**WHAT IS REQUIRED:**
All lines featuring the string "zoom" are to be listed.

**PROVIDED MATERIAL:**

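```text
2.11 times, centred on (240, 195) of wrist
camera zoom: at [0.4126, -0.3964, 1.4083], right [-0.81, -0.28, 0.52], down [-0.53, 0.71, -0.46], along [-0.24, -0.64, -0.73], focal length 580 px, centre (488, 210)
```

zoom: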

**CORRECT ANSWER:**
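camera zoom: at [0.4126, -0.3964, 1.4083], right [-0.81, -0.28, 0.52], down [-0.53, 0.71, -0.46], along [-0.24, -0.64, -0.73], focal length 580 px, centre (488, 210)
zoom: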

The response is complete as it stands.